Hawaii plans to shrink contact-tracing team next year

While health experts are predicting a third wave of infections fueled by the holidays, Hawaii’s contact tracers that track COVID-19-positive residents are set to be reduced after the new year.

Acting state epidemiologist Sarah Kemble told reporters on a Zoom call Wednesday that the state is currently overstaffed in the contact-tracing program and will downsize to match the actual needs based on Hawaii’s case rates and scale up when necessary.

“We’re in a really different place than we were back in the summer. We now have a much larger trained workforce. Hawaii is actually doing pretty well right now,” she said. “Based on current case counts we have excess capacity for contact tracing to reach every case.”

Health officials reported 78 new coronavirus infections statewide, bringing the total since the start of the pandemic to 18,044 cases. The state’s COVID-19 death toll remains at 244 with no new deaths reported. But it is still early to detect any new cases that may arise from last week’s Thanksgiving holiday and Black Friday, which attracted significant crowds to local malls despite the pandemic.

Earlier this year, the DOH was heavily criticized for failing to build a robust contact-tracing program to handle rising caseloads in the summer. It has since hired hundreds of surge staff, but many of them are currently not being used, Kemble said. The state has roughly 400 contact tracers. The Health Department did not say how many of the tracers will be cut after the new year. The DOH has 103 permanent staff, 194 contract staff, 62 National Guardsmen and 32 volunteers currently doing tracing work.

The DOH plans to refocus its resources on disease investigators who do the detective work to understand the sources of transmission in the community and let the work of first-contact tracers who notify people of exposure and how to stop further spread be done by providers and other community partners.

“If we’re reaching people day six after they start to be infectious that’s actually not going to be terribly effective. By the time we reach someone they may have already transmitted to several other people, whereas if they got the right guidance the day they went to get tested they could’ve prevented that spread,” she said. “Part of contact tracing is actually out of the control of the Department of Health.”

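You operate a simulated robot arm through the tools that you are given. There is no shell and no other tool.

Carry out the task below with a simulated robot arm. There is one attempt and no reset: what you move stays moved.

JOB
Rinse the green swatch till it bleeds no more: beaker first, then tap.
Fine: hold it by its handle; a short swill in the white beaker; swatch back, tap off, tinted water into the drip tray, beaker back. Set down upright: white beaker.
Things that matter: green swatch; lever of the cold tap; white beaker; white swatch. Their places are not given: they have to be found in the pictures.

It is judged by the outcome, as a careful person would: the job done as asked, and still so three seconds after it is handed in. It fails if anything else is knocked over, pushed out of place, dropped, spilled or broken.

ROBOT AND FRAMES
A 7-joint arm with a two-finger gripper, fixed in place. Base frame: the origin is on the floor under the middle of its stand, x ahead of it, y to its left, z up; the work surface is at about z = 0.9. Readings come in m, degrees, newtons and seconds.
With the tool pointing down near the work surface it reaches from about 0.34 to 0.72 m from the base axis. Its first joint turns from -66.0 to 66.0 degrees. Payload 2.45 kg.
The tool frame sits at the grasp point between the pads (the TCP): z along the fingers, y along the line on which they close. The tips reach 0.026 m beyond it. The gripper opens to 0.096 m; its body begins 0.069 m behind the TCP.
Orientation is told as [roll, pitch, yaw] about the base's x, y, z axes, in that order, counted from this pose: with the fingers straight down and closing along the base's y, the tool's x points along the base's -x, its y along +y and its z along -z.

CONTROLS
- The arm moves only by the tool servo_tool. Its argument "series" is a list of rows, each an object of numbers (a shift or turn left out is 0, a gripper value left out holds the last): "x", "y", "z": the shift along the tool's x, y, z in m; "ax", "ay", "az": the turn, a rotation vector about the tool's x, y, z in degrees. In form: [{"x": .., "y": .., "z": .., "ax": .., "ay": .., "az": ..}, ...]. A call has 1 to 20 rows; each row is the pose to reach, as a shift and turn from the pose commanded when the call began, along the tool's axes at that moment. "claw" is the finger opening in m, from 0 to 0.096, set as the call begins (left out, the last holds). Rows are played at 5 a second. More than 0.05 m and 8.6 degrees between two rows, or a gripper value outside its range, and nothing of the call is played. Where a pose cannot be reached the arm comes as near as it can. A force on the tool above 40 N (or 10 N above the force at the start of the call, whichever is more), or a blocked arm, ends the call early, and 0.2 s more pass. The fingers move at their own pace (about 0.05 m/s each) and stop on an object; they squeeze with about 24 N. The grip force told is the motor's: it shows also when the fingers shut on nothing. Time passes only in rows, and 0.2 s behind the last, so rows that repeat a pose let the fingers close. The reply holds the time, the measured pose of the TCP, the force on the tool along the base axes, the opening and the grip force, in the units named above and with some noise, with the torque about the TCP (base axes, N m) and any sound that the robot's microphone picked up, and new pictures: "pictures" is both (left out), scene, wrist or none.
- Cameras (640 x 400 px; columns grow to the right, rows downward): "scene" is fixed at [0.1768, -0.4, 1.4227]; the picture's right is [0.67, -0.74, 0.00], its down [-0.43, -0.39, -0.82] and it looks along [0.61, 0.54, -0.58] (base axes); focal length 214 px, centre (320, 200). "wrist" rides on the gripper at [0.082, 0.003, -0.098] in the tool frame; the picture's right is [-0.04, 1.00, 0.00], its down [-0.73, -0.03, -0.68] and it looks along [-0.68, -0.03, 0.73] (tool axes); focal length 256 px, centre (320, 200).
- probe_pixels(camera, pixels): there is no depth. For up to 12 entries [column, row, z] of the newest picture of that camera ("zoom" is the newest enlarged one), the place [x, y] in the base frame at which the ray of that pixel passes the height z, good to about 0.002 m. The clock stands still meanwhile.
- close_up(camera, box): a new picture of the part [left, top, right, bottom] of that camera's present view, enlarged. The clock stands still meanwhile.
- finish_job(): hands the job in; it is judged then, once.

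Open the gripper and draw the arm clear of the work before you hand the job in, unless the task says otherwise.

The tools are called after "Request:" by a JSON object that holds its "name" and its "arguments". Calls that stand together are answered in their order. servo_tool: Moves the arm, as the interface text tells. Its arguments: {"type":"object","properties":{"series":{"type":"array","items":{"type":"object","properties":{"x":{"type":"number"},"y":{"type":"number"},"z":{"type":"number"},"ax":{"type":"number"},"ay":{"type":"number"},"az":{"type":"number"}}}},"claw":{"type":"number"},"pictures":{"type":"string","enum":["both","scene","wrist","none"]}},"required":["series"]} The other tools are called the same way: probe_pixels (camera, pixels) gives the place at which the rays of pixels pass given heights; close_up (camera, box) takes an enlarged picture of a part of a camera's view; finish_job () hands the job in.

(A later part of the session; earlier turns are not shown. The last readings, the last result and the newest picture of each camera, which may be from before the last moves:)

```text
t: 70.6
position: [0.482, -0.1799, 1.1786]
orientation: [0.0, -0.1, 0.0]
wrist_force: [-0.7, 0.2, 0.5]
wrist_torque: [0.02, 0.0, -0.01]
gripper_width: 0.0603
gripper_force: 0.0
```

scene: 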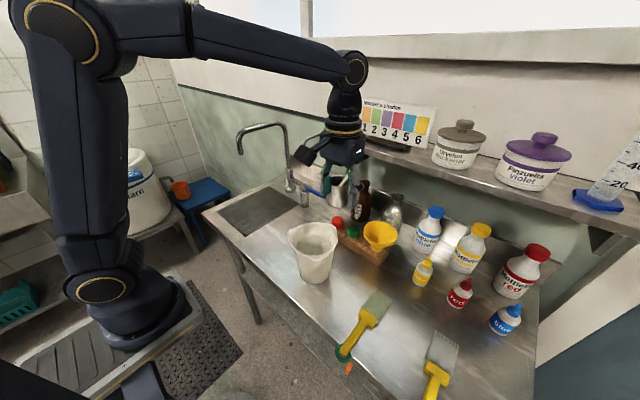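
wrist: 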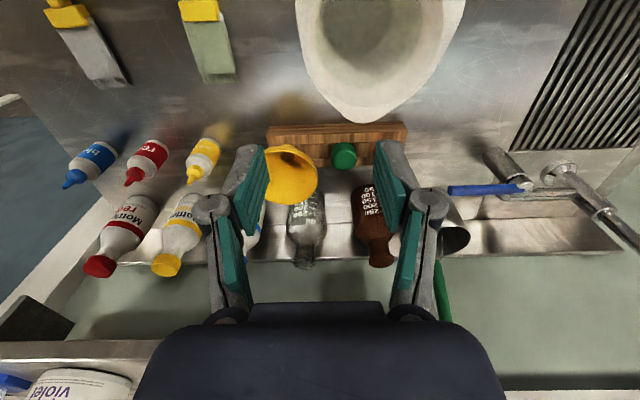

U.S. Sen. Brian Schatz took issue this week with the lack of contingency plans once federal CARES Act money used to fund the contact-tracing program ends on Dec. 30.

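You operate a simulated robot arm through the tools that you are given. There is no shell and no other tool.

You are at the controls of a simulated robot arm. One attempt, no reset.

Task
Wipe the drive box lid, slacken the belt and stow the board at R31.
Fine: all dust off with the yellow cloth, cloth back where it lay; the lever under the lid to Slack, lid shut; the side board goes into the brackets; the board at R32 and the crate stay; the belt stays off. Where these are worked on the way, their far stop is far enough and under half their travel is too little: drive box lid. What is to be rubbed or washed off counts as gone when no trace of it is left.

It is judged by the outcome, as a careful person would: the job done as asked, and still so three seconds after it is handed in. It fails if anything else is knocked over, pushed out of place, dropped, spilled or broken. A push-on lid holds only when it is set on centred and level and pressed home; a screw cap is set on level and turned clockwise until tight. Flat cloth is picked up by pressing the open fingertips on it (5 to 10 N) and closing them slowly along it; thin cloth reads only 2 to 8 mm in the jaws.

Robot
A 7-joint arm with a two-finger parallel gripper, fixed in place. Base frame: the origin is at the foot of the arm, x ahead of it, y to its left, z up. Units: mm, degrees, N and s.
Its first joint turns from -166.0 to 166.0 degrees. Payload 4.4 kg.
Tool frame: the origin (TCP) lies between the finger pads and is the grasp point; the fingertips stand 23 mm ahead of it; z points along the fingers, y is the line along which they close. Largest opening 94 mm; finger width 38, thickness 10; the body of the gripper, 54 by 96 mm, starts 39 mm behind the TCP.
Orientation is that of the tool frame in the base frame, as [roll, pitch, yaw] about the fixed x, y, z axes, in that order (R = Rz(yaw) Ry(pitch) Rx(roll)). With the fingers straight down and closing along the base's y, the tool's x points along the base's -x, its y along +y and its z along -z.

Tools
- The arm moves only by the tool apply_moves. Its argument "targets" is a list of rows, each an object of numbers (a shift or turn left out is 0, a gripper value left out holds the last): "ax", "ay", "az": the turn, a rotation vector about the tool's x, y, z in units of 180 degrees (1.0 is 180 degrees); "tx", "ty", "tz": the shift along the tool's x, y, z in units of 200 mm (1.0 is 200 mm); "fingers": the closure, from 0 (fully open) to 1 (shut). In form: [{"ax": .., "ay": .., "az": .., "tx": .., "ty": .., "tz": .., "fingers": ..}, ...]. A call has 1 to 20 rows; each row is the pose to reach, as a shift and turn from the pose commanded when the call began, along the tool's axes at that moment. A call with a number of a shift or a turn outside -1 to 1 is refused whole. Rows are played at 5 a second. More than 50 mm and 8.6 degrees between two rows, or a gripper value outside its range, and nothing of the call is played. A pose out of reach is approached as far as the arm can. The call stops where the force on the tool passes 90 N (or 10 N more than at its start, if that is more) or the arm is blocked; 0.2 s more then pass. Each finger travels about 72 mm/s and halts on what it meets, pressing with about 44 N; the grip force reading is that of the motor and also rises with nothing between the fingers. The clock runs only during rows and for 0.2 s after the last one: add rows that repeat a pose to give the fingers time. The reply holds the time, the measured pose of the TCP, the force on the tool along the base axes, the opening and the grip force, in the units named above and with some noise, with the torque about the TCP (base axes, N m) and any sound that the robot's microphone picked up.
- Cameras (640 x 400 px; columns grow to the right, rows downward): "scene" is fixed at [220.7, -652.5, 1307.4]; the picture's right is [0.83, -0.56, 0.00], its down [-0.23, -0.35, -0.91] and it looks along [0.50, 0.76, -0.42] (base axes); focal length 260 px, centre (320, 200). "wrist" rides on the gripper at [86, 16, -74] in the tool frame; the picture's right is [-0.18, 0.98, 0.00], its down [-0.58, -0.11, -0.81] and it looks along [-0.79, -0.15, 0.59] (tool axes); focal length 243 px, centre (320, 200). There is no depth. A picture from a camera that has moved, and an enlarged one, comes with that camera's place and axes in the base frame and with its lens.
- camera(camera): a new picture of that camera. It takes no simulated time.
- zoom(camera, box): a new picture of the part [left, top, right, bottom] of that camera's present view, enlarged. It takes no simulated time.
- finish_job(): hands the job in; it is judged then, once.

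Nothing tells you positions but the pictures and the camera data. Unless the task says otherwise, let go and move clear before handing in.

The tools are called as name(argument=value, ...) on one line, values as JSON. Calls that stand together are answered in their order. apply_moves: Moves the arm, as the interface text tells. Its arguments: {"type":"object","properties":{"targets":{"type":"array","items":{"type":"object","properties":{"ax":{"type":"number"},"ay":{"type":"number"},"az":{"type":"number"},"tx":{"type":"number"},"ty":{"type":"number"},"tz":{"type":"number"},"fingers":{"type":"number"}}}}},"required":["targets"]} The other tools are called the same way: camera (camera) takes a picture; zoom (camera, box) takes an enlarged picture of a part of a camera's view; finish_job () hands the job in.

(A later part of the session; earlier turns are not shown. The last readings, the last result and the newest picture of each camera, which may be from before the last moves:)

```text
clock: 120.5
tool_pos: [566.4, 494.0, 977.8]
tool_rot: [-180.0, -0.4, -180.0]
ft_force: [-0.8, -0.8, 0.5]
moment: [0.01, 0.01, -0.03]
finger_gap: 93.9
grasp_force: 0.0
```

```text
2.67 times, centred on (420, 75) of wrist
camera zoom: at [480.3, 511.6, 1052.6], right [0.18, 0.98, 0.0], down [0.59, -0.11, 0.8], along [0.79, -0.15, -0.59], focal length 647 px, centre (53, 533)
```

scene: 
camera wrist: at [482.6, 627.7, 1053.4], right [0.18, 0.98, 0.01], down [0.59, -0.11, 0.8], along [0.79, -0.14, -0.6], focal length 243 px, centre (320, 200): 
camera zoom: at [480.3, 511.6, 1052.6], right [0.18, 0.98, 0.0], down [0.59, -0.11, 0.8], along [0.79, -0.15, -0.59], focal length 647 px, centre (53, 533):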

“Contact tracing is an important component of a comprehensive strategy to mitigate the spread of COVID-19. I was frustrated with the Department of Health’s initial reluctance to implement a robust contact tracing program, but I have been encouraged by the ramp-up of hiring and efforts to improve the efficiency of the program in recent months,” Schatz said in a news release. “I urge you to maintain the expanded contact tracing program beyond the end of the year and to utilize all available resources to do so.”

While contact tracing is one part of the response to prevent transmission, Kemble said that once the state surpasses 100 cases per day “the emphasis on the Health Department reaching every case is of diminishing returns.”

The program has had mixed success in reaching COVID-19-infected residents. In October, contact tracers could not reach 578 people due to missing or incorrect phone numbers and those who did not answer or return phone calls.

“There may be some fatigue. People may not be interested in isolation and quarantine and may not really want to talk to the department about that,” Kemble said. “We need to reevaluate the way we’re thinking about contact tracing. We need to push this out into the community, work with other resources like our laboratories and providers and make sure that people have … the key information that they need (on how to isolate and quarantine) even before they get sick.”